» **Document passage**:
○ ○ ○
I hav suffered for a long long time, I did everything I could to not suffer anymore , I was looking for something, for the past 6 months I committed myself to do what ever it takes not suffer any longer…. I ate one meal a day , steak and eggs , only drank water, was celibate, mediated for an hour and a half a day, took a 3 hour walk everyday and continually bring my focus from the mind back to the present moment , I did everything I possibly could to suffer less each day . , I was exhausted wondering why I wasn’t getting the results I broke down and cry for days and my friend told me “ you are the eye of the hurricane Remember who you are!” That saying clicked, triggered my awakening , I saw everything for what it was , I saw thoughts they where external from me. I stayed in this felt presence for twos days and then the mind or conditioning came back,, after that awaking , I knew I wasn’t the thoughts , and I found u on RUclips lol it has felt like an onion layer has fell off. Things are different
Awesome man.... stay tuned this rabbit hole goes deep... but this underlying peace you know now is imperturbable. It will show itself in myriad ways and clarify naturally :) Thanks for stopping by.
○ ○ ○
» **Dataset excerpt**:
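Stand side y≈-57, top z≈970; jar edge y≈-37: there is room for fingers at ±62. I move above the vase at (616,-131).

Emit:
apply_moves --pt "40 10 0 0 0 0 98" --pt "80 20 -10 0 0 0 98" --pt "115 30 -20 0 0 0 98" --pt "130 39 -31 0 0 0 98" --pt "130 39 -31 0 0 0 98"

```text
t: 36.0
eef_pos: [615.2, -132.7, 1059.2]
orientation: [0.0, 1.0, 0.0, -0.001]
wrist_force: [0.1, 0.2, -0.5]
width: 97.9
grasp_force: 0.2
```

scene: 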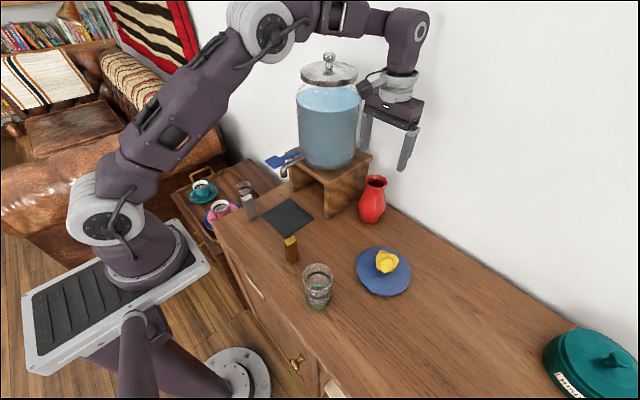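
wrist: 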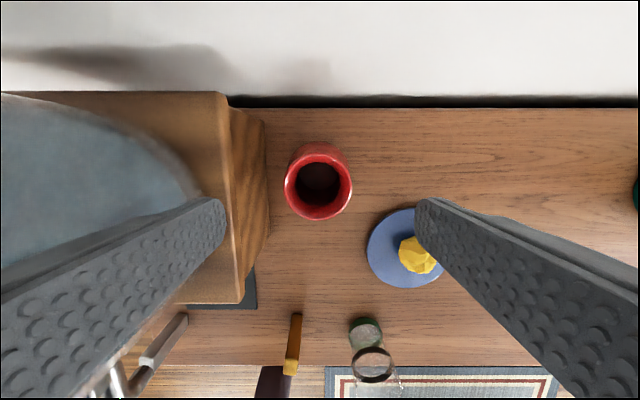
○ ○ ○
» **Problem statement**:
Give the document passage once more, exactly.

» **Correct result**:
I hav suffered for a long long time, I did everything I could to not suffer anymore , I was looking for something, for the past 6 months I committed myself to do what ever it takes not suffer any longer…. I ate one meal a day , steak and eggs , only drank water, was celibate, mediated for an hour and a half a day, took a 3 hour walk everyday and continually bring my focus from the mind back to the present moment , I did everything I possibly could to suffer less each day . , I was exhausted wondering why I wasn’t getting the results I broke down and cry for days and my friend told me “ you are the eye of the hurricane Remember who you are!” That saying clicked, triggered my awakening , I saw everything for what it was , I saw thoughts they where external from me. I stayed in this felt presence for twos days and then the mind or conditioning came back,, after that awaking , I knew I wasn’t the thoughts , and I found u on RUclips lol it has felt like an onion layer has fell off. Things are different
Awesome man.... stay tuned this rabbit hole goes deep... but this underlying peace you know now is imperturbable. It will show itself in myriad ways and clarify naturally :) Thanks for stopping by.